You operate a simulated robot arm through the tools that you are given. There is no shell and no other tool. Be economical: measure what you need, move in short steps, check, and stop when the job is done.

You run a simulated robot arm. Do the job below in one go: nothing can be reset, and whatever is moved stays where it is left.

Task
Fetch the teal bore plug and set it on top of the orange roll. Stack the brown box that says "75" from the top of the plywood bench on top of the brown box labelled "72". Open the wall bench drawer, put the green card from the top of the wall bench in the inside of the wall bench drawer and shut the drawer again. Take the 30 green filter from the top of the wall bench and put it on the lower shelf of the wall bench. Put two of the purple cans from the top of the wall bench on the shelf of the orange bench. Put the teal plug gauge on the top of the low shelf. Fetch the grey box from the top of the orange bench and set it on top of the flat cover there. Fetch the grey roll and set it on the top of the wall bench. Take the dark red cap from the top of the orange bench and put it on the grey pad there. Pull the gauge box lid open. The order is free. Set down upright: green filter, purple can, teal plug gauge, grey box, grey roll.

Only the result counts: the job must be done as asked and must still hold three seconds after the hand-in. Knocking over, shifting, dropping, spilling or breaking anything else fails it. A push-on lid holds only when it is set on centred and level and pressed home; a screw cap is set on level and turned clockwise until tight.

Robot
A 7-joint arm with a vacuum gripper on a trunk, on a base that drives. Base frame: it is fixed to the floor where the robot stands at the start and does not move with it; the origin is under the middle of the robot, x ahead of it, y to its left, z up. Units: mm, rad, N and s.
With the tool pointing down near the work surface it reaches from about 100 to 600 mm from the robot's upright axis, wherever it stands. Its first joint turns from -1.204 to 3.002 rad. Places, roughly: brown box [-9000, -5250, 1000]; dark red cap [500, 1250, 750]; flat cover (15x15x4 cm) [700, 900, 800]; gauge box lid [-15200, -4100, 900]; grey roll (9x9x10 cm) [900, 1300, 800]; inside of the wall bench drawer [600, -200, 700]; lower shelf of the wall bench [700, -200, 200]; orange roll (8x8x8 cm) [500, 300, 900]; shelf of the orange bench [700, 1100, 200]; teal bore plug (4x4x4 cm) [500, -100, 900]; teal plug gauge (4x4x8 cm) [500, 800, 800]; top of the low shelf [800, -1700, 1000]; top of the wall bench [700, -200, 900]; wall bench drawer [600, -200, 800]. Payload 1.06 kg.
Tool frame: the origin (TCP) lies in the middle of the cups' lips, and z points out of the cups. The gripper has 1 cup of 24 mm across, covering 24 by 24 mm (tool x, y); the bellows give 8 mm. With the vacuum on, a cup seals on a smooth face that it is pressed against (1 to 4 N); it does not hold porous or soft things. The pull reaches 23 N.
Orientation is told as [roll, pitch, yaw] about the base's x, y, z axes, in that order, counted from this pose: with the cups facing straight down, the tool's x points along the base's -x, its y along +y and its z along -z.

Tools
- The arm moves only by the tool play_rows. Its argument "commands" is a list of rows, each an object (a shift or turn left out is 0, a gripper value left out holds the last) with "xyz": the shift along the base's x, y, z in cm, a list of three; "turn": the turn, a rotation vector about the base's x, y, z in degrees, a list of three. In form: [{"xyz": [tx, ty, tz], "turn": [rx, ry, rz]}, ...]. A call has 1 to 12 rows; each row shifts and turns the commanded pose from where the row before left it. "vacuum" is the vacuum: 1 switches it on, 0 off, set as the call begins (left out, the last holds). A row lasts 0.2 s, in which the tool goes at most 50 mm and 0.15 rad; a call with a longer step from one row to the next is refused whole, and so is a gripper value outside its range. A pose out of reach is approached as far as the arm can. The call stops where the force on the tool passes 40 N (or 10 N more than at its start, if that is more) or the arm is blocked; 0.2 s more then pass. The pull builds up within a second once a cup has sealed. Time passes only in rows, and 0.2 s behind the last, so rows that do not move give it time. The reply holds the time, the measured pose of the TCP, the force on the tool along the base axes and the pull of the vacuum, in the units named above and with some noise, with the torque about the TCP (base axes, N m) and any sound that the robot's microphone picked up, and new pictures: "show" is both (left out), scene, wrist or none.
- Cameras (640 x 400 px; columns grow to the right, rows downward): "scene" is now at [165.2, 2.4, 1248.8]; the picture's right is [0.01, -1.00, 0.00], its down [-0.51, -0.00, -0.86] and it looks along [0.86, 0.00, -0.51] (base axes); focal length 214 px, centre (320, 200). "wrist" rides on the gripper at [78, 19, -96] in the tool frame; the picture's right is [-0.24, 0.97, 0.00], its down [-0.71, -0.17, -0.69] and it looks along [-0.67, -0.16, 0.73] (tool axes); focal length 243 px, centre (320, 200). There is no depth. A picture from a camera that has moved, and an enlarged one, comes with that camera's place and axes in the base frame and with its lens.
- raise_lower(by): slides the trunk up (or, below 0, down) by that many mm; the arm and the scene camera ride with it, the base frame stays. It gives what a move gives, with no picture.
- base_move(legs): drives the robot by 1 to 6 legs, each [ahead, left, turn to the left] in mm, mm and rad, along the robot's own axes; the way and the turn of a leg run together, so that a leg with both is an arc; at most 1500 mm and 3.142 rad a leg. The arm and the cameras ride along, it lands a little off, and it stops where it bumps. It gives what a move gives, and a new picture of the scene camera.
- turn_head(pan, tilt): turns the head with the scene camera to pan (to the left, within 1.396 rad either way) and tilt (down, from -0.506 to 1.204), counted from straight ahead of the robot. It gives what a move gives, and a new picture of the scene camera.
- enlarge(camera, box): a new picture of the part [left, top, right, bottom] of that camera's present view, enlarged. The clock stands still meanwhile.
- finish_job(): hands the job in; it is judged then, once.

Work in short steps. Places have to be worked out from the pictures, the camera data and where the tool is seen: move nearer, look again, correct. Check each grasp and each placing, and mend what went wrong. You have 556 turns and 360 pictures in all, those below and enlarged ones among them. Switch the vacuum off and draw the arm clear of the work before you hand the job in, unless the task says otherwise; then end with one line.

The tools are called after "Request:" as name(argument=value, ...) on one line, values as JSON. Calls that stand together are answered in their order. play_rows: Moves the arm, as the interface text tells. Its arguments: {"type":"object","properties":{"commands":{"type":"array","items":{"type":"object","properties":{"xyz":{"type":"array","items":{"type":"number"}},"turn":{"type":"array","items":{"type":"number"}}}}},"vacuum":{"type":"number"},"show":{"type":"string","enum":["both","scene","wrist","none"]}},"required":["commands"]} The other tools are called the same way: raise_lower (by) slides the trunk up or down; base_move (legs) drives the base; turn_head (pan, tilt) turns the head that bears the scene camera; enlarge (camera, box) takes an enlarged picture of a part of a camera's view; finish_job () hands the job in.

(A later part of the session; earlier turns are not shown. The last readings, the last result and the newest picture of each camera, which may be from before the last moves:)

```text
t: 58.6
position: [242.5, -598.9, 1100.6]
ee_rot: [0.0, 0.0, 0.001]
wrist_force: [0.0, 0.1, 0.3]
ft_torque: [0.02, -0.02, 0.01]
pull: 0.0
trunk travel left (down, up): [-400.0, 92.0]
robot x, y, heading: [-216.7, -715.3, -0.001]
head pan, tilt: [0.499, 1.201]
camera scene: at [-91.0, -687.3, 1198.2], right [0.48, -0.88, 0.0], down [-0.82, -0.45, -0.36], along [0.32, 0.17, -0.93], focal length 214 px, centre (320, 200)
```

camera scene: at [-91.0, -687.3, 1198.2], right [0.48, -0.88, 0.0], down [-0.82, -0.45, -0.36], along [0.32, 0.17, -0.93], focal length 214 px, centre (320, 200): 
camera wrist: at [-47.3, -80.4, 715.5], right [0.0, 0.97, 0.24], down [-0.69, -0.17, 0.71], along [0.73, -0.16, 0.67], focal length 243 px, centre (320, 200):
____
### [Request]
Report each line in the data that holds the word "stays".

### [Solved exercise]
You run a simulated robot arm. Do the job below in one go: nothing can be reset, and whatever is moved stays where it is left.
- raise_lower(by): slides the trunk up (or, below 0, down) by that many mm; the arm and the scene camera ride with it, the base frame stays. It gives what a move gives, with no picture.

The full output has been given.